Though the morning is by far the best time for family worship, you may not find it workable. You may wish to take the mealtime most attended by all your family. Have the Bible set beside the father’s place as part of the table setting. Then, after the meal, but before any dishes are moved off the table, worship together. Do it faithfully, even when someone must be absent.

Family prayers. Our children are used to seeing prayers answered. Why? Because we pray very specifically. When we see the answer come in, we make something of it.

I prefer to talk with the family about some of our needs and then assign each of us something to pray about. I usually accompany this with an encouragement that God has been answering our prayers and that we all should pray silently while another is wording our request. There is nothing more beautiful than the sincere request of children.

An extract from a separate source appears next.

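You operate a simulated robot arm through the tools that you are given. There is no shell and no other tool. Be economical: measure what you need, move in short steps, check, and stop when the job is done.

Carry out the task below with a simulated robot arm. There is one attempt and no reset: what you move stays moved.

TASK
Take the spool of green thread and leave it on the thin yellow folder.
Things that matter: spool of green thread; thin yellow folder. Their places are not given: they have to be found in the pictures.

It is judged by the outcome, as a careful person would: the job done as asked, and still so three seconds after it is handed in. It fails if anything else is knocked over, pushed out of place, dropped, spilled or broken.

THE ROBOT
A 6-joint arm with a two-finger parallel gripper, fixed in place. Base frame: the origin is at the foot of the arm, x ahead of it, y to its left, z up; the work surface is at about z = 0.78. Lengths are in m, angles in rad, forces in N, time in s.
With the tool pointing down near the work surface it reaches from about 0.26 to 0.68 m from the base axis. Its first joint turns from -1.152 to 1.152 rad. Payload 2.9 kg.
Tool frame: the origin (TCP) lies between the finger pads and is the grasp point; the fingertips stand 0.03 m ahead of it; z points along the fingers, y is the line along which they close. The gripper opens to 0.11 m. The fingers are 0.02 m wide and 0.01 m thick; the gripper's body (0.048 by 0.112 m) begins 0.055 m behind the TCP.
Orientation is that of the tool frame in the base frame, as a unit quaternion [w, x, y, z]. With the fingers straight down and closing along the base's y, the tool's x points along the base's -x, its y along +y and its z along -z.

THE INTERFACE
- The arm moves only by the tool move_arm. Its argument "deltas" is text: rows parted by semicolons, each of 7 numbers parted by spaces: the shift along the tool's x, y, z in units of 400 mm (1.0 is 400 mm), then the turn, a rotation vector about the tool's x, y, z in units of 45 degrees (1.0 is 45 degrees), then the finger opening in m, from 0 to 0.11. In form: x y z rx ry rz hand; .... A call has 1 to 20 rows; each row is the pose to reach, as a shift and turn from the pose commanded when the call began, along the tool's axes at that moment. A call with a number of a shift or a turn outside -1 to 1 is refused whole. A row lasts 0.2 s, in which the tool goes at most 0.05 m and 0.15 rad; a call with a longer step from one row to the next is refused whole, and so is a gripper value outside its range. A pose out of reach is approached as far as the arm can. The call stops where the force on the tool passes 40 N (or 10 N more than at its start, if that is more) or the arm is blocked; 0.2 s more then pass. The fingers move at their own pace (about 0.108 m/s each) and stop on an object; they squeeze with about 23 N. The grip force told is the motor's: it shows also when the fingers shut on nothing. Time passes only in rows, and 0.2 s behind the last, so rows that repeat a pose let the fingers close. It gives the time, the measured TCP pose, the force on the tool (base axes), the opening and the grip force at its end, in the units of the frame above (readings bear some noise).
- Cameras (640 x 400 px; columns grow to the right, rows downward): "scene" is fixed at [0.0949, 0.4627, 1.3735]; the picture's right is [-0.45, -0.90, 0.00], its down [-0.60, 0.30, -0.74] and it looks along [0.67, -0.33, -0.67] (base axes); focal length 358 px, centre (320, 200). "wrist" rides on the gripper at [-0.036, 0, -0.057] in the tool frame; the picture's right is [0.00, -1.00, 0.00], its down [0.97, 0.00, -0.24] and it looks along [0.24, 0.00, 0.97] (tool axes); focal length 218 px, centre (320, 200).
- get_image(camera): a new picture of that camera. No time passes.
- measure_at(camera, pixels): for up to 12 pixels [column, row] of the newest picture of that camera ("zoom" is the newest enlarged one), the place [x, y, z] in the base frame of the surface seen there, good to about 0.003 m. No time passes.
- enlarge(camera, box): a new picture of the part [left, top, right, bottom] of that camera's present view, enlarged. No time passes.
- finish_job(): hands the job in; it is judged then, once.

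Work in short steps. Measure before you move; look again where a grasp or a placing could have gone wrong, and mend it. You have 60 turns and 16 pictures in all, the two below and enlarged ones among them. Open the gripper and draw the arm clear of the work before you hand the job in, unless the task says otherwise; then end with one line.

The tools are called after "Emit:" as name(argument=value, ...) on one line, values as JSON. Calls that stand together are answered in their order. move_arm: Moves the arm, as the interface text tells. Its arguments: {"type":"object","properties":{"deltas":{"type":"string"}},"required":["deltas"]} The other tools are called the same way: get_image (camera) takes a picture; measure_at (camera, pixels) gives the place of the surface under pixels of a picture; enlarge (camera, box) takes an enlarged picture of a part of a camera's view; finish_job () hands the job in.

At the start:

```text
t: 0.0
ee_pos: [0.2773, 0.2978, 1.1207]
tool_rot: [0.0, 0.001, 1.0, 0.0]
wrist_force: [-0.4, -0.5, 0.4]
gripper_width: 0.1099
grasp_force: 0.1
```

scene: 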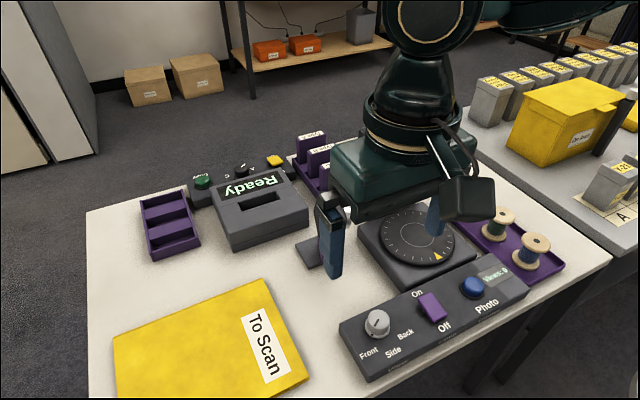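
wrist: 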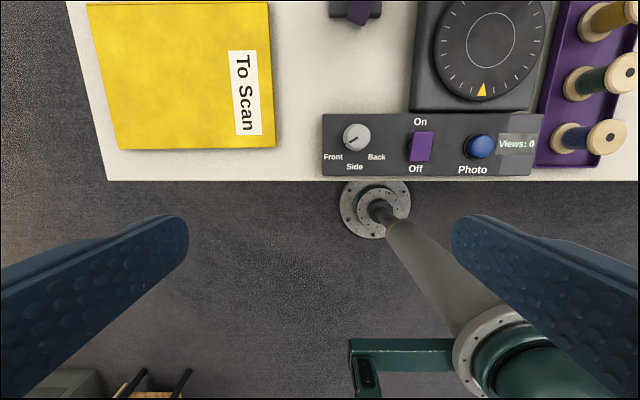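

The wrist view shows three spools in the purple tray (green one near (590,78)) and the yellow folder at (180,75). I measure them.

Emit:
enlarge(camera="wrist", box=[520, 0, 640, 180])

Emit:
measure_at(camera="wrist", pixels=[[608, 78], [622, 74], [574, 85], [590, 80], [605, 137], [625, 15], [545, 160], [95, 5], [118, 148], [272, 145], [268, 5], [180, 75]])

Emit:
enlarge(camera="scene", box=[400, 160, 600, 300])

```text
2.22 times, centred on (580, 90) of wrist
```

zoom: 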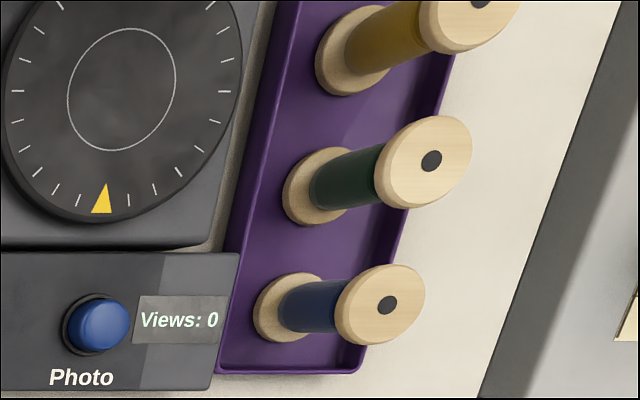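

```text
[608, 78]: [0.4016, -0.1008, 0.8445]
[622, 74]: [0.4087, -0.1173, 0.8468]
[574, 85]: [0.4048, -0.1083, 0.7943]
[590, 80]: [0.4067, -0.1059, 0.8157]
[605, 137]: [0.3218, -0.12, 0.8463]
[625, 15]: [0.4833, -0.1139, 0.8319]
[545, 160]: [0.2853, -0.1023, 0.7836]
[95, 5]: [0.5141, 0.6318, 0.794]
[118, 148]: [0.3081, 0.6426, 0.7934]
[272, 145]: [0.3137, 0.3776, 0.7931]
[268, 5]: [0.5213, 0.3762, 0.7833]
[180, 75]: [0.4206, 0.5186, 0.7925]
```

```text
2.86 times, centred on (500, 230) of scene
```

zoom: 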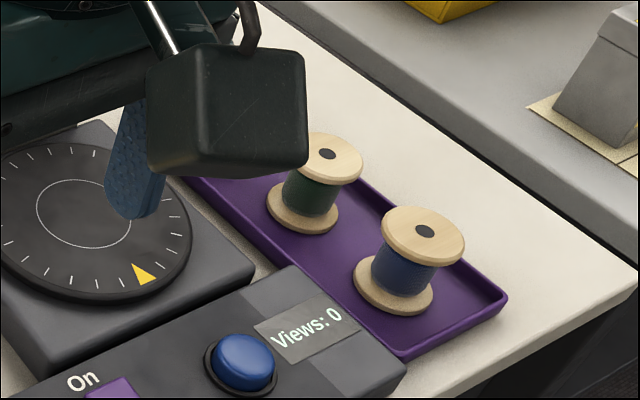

Keeping this time fresh will be your hardest task. Sometimes you may wish to put requests into a basket and let each person draw one out. Seek ways to make this time better. When the children are young, however, family worship should not be long and tedious for them. They will learn best by degrees.
JUDGMENT DAY

Puritan Richard Mather (1596-1669), grandfather of Increase, and great grandfather of Cotton Mather, once imagined children on judgment day, speaking to their parents. His words will serve as a final sober warning that we must be more diligent to care for the souls of our children:

All this that we here suffer is through you. You should have taught us the things of God, and did not. You should have restrained us from sin and corrected us, and you did not. You were the means of our original corruption and guiltiness, and yet you never showed any competent care that we might be delivered from it. Woe unto us that we had such carnal and careless parents; and woe unto you that had no more compassion and pity to prevent the everlasting misery of your own children.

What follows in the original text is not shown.